> **Stated exercise**
Extend the excerpted passage, starting right after its last sentence.

> **Excerpted passage**
>> Start

ANSWERS OF MODEL TEST PAPER 8 
INTERMEDIATE COURSE: GROUP – I 
PAPER – 2: CORPORATE AND OTHER LAWS 
ANSWER TO PART I- CASE SCENARIO BASED MCQS 
1. ( c)
2. ( d)
3. ( c)
4. ( b)
5. ( a)
6. ( c)
7. ( c)
8. ( b)
9. ( b)
10. ( a)
11. ( d)
12. ( b)
13. ( b)
14. ( b)
15. ( d)
ANSWER TO PART II- DESCRIPTIVE QUESTIONS 
1. (a) As per section 50 of the Companies Act, 2013, (the Act) a company
may, if so authorized by its Articles, accept from any member the whole 
or a part of the amount remaining unpaid on any shares held by him, 
although no part of that amount has been called up.  
As per section 51 of the Act, a company may, if so authorized by its 
Articles, pay dividends in proportion to the amount paid-up on each 
share. The Board of Directors of a company may decide to pay 
dividends on pro-rata basis if all the equity shares of the company are 
not equally paid-up. 
Interest can be paid on such advance, if permitted by Articles. Here it is 
worth noting that, where the rate of interest is permitted by the Articles 
on such advance payment, same could be varied by shareholders in 
general meeting. 
Further, section 49 of the Act, specifies that calls shall be made on a 
uniform basis on all shares that are falling under the same class. A 
463
shareholder on whom a regular call for payment has been served may 
choose to pay only a part of the sum due.  
Hence, in the light of the stated provisions, SAB Health Products 
Limited is permitted to do the following acts: 
Is Mr. GH’s claim justified? 
Mr. GH is entitled to claim interest on money advanced by him and also 
dividend in proportion to the amount paid-up on each share, if so 
authorized by the Articles of the company.  
In the matter of Mr. LK 
Whereas, with respect to Mr. LK, calls shall be made on a uniform 
basis by the directors, on all shares that are falling under the same 
class as per section 49 of the Act.  A call cannot be made on some of 
the members only, unless they constitute a separate class of 
shareholders. 
Therefore, the action of the Board of Directors of SAB Health Products 
Limited towards Mr. LK for calling to pay the entire amount due by him 
in respect of the shares held by Mr. LK is invalid and not permissible. 
 (b) (i) Voluntary Revision of Financial Statements or Board’s Report on 
the Approval of the Tribunal 
 As per section 131 of the Companies Act, 2013, if it appears to 
the directors of a company that: 
a. the financial statement of the company does not comply with 
the provisions of section 129; or 
b. the report of the Board does not comply with the provisions of 
section 134 
 they may prepare revised financial statement or board’s report in 
respect of any of the 3 preceding financial years after obtaining 
the approval of the Tribunal on an application made by the 
company within fourteen days of the decision taken by the Board.

>> End

> **Supplied information**
>> Start

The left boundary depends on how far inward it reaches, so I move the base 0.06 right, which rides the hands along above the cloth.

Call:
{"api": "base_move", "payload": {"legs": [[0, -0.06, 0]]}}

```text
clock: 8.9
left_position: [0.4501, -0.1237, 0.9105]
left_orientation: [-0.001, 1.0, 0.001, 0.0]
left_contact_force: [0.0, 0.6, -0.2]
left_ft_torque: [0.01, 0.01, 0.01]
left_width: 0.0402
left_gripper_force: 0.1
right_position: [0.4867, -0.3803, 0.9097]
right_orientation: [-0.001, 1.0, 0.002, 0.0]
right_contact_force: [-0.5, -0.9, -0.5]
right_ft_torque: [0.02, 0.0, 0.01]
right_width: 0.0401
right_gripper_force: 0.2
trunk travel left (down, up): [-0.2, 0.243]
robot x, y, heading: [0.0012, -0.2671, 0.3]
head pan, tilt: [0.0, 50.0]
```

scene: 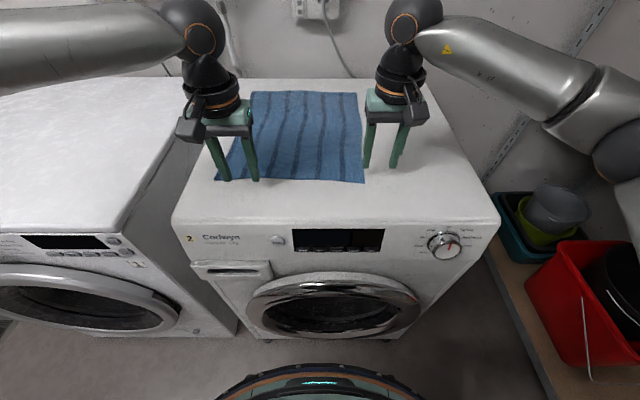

>> End

> **Final result**
 A certified copy of the order of the Tribunal shall be filed with the 
Registrar of Companies within 30 days of the date of receipt of 
the certified copy. 
 In the given question, Mr. C has advised the Board of Right 
Trading Limited to revise the financial statements for the year 
2021-22. The Board of Directors can do so as the said financial 
statements are pertaining to not later than three preceding 
financial years (from 2024- 2025) and by obtaining the approval of 
the Tribunal within fourteen days of the decision taken by the 
Board. 
(ii) As per section 139(2) of the Companies Act, 2013, listed 
companies and such class of companies as prescribed, shall not 
appoint or re- appoint an audit firm as auditor for more than two 
terms of five consecutive years. 
464
  Further, on the date of appointment, an audit firm shall not have 
any partner or partners who are/were also the partner/s to the 
other audit firm, whose tenure has been expired in a company 
immediately preceding the financial year.  
  It means, if a partner (common partner), who is in charge of an audit 
firm and also certifies the financial statements of the company, 
retires from the said firm and joins another firm of Chartered 
Accountants, such other firm shall also be ineligible to be appointed 
as succeeding auditor of same company after two terms of five 
consecutive years. i.e. cooling period. [Rule 6(3) of Companies 
(Audit and Auditors) Rules, 2014] 
  The audit of Right Trading Limited was conducted by M/s DEF 
and after expiry of two consecutive terms, it is proposed to 
appoint  
M/s XYZ.  Mr. F is the common partner in M/s DEF and M/s XYZ, 
hence, the appointment of M/s XYZ is not valid. 
 (c) (i) Can Ms. Rose purchase the house in USA and continue to 
retain it even after returning to India? 
According to section 6(4) of the Foreign Exchange Management 
Act, 1999, (the Act) a person resident in India may hold, own, 
transfer or invest in foreign currency, foreign security or any 
immovable property situated outside India if such currency, 
security or property was acquired, held or owned by such person 
when he was resident outside India or inherited from a person 
who was resident outside India. 
 Ms. Rose stayed in USA for 12 years, hence she must have 
become a non–resident for those years. She purchased a house 
during this time.  
 As per the above provisions, Ms. Rose can rightfully purchase the 
house in USA and continue to retain it after returning to India. 
(ii) Can Ms. Rose purchase another house in USA after returning 
to India? 
 Ms. Rose deposited the amount of rent from the house to her 
account in USA. Out of that amount she purchased another house 
in USA after returning to India. Ms. Rose is a person resident in 
India due to joining an employment in India.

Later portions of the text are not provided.